Friday, September 3, 2021

First Week: Masked Edition

Our science building is bustling with students in the hallways, wandering around looking for their classes – not helped by the arcane numbering system of rooms and doors. One also enters the main doors on the third floor, while most of our lecture classrooms are on the first and second floors. We’re all masked, so it’s hard for me to recognize students. Thankfully, they recognize me and at least some of them are not shy about greetings. In several of these encounters with students who I’ve never seen in person but only through a Zoom box, I was able to remember the student’s name before he or she had to tell me. In other instances, my puzzled look prompted an introduction – after which, it seemed obvious when you know what to look for.

 

My main worry was teaching while masked. Microphones were hurriedly installed over the past weekend into classrooms that lacked them. They worked okay, but they’re stationary, and I’m always walk back and forth across the board as I write with occasional stops at the projection screen to explain a figure. Thankfully, the rooms aren’t that large, and the students at the back gave me the thumbs-up when I asked if they could hear me fine. My P-Chem class is a little smaller this semester, and I was pleased to walk in the first day to see them occupying the front rows. (In my larger G-Chem sections, the rooms are more full.) My masked regularly dipped while I was talking and gesticulating so my left hand was busy pushing it back up so it wouldn’t drop below by nose.

 

I was rusty in-person after the two-year hiatus.
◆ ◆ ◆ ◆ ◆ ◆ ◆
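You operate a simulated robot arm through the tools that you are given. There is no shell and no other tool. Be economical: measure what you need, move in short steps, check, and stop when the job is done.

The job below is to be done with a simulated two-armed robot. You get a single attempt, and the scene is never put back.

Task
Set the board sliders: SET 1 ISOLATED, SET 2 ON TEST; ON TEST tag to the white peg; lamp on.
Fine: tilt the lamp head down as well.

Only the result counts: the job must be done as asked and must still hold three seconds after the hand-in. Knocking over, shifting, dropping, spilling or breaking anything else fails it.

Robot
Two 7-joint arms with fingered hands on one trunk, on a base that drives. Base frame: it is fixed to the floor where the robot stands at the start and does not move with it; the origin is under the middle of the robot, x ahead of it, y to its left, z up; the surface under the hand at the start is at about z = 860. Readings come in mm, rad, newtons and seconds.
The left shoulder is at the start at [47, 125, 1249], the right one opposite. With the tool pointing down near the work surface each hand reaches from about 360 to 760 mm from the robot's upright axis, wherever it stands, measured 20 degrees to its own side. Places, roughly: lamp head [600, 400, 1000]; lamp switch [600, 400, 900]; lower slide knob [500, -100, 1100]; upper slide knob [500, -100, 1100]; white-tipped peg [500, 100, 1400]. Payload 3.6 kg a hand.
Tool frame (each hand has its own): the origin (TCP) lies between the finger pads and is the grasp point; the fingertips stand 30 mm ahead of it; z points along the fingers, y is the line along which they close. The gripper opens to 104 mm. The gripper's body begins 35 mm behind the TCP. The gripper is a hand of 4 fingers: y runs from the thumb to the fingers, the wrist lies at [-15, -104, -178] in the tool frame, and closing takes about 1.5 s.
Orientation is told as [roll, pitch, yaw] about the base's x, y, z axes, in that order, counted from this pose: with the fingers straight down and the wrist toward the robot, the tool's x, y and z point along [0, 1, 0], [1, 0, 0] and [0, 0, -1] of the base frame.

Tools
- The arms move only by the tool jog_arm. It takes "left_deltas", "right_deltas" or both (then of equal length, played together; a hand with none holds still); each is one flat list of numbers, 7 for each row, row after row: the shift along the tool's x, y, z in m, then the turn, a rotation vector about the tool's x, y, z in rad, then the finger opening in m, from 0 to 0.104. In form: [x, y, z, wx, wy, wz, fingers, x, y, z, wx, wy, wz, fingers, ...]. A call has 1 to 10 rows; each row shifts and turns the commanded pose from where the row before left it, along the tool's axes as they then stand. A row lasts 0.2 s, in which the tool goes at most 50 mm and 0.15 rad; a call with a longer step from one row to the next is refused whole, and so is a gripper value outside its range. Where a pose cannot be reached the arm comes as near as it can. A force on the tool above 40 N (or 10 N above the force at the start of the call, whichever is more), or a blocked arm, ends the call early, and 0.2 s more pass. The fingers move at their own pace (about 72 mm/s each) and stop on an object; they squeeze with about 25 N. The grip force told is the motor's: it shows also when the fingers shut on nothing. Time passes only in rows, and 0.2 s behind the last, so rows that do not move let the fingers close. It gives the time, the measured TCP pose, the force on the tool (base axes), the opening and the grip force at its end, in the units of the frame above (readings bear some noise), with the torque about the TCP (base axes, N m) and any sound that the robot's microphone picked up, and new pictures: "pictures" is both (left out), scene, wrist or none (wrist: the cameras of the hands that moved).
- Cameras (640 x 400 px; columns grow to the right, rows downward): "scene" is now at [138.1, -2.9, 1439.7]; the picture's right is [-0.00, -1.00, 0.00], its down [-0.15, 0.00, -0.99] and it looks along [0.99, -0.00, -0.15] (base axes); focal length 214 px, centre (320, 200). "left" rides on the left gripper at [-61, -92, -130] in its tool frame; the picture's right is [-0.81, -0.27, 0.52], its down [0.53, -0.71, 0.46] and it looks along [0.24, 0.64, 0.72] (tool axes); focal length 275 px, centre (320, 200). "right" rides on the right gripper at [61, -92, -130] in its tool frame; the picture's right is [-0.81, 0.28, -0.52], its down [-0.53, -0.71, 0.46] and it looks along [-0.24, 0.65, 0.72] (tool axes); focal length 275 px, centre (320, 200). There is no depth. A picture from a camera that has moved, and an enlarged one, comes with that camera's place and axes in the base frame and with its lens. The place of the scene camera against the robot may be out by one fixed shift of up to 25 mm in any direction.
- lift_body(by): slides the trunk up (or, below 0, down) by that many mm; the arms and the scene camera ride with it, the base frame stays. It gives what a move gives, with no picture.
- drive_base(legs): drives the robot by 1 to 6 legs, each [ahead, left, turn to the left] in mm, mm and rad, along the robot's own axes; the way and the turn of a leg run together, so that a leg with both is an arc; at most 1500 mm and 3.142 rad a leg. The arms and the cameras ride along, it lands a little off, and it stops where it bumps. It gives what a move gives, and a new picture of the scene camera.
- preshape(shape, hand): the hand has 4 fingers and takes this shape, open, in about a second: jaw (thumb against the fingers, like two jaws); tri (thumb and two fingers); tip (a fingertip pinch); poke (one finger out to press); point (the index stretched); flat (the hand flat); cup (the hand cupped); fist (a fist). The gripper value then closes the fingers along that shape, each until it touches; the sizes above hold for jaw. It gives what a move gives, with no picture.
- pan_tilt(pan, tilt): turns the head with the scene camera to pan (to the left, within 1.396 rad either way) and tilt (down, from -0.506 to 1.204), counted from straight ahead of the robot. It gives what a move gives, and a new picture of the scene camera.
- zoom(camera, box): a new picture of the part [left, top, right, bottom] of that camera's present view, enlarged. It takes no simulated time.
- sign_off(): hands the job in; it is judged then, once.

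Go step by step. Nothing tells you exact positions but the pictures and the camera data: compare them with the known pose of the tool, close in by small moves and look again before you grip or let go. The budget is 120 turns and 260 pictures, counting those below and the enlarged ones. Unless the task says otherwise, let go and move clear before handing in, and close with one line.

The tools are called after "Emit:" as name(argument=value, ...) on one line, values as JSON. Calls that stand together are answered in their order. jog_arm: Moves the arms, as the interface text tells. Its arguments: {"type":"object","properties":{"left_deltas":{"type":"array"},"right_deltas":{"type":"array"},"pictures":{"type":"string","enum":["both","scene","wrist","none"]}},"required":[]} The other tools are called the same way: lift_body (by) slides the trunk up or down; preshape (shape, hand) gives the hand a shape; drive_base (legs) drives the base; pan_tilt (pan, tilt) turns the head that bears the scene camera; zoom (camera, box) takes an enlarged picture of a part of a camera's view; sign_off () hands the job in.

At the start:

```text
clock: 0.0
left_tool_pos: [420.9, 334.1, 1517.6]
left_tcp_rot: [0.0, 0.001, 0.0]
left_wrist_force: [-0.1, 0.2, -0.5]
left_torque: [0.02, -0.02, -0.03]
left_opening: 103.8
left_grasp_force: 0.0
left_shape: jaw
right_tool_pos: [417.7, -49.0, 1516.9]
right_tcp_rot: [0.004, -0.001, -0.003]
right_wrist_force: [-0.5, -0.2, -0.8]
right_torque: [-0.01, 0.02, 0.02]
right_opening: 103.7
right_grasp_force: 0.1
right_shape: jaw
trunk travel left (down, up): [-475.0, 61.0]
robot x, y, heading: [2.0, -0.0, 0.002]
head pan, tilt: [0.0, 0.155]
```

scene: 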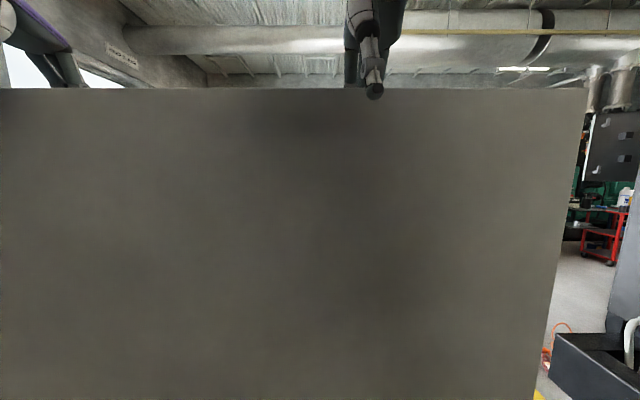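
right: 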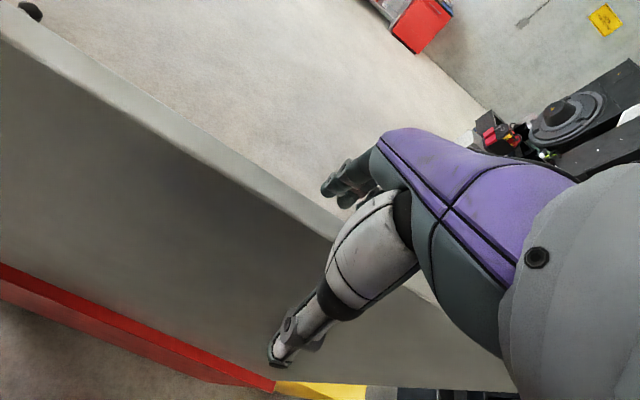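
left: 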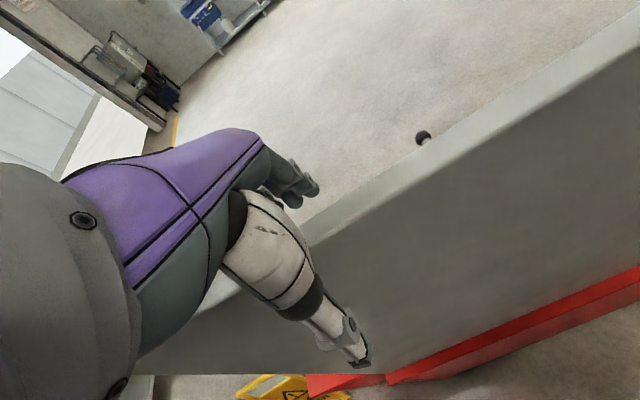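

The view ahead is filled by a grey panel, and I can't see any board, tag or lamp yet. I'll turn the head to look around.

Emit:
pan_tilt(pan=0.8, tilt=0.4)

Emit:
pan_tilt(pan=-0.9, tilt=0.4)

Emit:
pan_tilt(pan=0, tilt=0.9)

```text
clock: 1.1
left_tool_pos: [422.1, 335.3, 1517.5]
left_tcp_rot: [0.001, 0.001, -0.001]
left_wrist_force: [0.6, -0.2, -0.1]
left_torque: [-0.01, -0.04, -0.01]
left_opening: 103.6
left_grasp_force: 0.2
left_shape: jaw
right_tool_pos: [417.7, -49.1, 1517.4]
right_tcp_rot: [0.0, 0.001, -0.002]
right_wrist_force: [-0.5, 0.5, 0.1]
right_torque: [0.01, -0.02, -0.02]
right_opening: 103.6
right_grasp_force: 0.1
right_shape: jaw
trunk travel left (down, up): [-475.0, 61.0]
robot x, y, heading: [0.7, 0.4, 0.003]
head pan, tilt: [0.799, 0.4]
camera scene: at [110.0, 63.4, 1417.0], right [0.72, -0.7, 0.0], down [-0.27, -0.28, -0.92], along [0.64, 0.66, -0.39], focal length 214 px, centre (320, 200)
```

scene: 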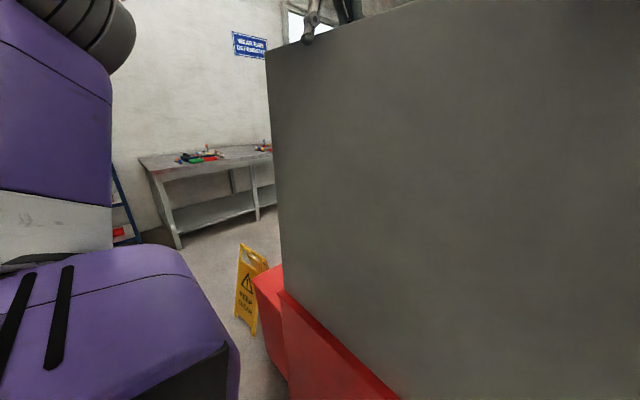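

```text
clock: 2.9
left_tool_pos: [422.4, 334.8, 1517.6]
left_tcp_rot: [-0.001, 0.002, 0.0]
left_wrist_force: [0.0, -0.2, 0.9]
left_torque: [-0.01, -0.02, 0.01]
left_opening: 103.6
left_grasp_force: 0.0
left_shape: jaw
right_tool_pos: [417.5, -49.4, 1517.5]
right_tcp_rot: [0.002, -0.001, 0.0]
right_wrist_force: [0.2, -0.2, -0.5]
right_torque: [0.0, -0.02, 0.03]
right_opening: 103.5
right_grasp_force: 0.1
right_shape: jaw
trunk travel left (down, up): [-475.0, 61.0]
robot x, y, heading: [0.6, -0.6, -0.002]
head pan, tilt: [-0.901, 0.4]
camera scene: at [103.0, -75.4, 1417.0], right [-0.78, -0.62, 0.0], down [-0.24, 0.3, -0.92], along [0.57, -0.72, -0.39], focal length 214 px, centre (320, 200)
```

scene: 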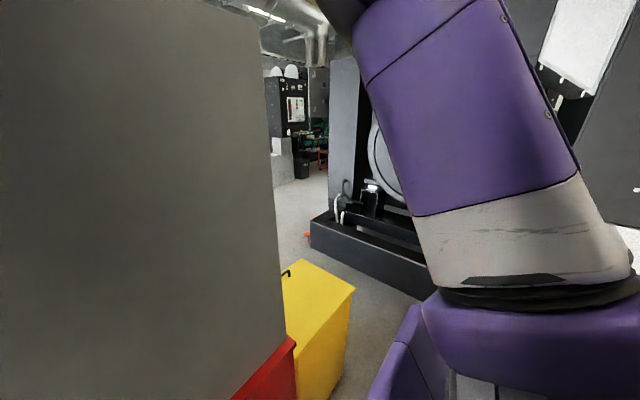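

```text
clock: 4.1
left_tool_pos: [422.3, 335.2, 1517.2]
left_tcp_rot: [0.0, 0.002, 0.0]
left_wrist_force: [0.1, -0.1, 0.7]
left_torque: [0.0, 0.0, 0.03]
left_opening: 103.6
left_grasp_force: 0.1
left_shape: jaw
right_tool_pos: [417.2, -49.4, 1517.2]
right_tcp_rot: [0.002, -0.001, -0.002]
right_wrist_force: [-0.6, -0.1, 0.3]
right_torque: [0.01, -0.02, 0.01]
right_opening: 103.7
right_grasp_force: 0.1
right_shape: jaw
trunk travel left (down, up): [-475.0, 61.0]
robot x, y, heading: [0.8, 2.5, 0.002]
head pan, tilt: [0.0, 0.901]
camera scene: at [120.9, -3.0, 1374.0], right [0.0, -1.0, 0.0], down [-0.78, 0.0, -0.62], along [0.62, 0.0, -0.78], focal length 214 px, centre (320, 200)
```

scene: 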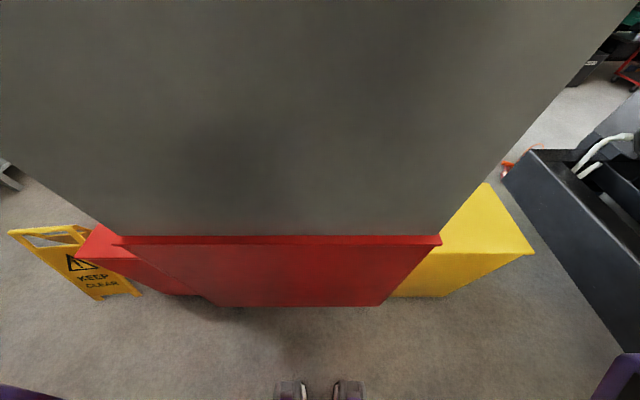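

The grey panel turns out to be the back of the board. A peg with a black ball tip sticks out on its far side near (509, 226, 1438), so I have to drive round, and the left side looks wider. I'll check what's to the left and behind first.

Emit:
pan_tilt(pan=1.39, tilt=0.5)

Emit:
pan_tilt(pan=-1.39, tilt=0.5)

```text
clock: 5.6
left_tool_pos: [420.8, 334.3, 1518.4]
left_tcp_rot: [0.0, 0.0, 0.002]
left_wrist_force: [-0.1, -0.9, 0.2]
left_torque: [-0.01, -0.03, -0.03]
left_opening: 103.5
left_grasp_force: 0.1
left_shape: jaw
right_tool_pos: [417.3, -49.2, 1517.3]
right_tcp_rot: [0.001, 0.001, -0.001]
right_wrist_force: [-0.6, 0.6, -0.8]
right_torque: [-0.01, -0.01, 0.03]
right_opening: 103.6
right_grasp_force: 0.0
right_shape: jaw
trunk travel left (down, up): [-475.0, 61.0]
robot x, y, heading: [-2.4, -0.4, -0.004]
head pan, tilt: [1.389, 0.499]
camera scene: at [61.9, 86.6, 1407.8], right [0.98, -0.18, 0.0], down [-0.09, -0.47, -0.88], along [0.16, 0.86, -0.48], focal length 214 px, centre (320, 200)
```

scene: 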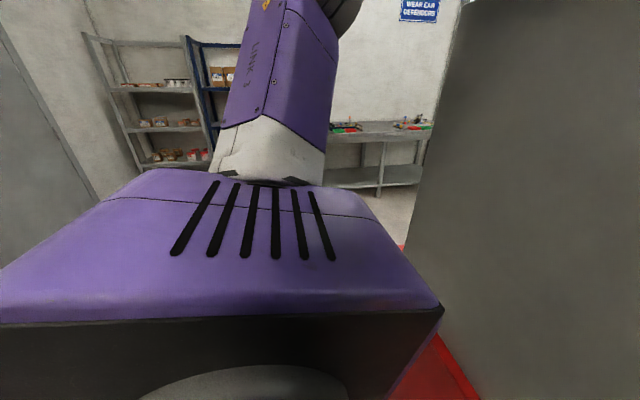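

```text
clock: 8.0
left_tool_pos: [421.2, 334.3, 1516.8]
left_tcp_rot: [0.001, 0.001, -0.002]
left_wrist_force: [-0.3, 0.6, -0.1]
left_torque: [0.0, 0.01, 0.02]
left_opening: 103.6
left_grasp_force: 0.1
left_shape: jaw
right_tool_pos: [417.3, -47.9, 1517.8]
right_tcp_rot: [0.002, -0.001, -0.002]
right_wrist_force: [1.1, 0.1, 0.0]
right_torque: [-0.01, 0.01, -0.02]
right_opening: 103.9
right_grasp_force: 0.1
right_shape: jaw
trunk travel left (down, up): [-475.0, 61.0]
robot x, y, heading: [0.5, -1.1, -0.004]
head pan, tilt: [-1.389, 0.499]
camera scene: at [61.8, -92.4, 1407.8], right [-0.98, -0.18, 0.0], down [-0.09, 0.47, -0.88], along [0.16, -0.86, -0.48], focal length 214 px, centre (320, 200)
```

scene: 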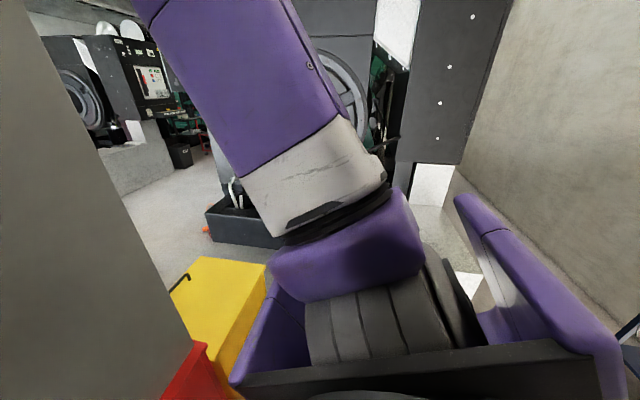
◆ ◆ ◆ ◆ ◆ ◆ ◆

Last year we were all remote. And the year before, I was on sabbatical and not teaching. I pontificated more than I needed do, and covered less material than I had planned. But there were also additional housekeeping items we had to talk about, for example, my new office hour protocol so that students don’t crowd the narrow hallways of faculty office suites. I’ve had my first student visits and so far the protocol seems to work fine. There were also LMS problems related to first-day-access of the e-Textbook and online homework system. I had hoped the relevant folks had ironed out the problems from last semester where it was a fiasco, but no such luck. Students are frustrated through no fault of their own. That being said, the problem only seems to affect a few students and not the majority even though everyone is following the same protocol. The reasons are unclear.

 

I’m teaching three classes on MWF. P-Chem first, then an early lunch break for an hour before two back-to-back G-Chem classes. (It’s my first time teaching back-to-back classes.) After the first day of classes, I was exhausted. My body was not used to it. Teaching while masked might be a contributor. Overall, my teaching wasn’t great, but it wasn’t terrible. The next class meetings were better; I’m slowly building back the stamina. Thankfully, we have a long weekend with the U.S. Labour Day holiday so I’ll have a shorter upcoming work week.

 

This week I also trained new research students. I’ve cut down the session to just one full day by streamlining certain parts, making better handouts, and moving some other topics to when-needed sometime later in the semester. I’m excited to be rolling out a couple of new projects, and I think I’ve done a better job preparing templates to help my students organize their results. It will also help me when the time comes to write up a research article.

 

For the first time in a while, I am not an academic adviser for new incoming first-year students. This would have involved additional meetings this week and much more prep the week before. I had the luxury of spending last week focusing on class prep so that things are not as frantic when the semester begins. Still, there was a lot of running around this week with all those little tasks that add up. But I survived. Hopefully next week, I’ll thrive, even if masked.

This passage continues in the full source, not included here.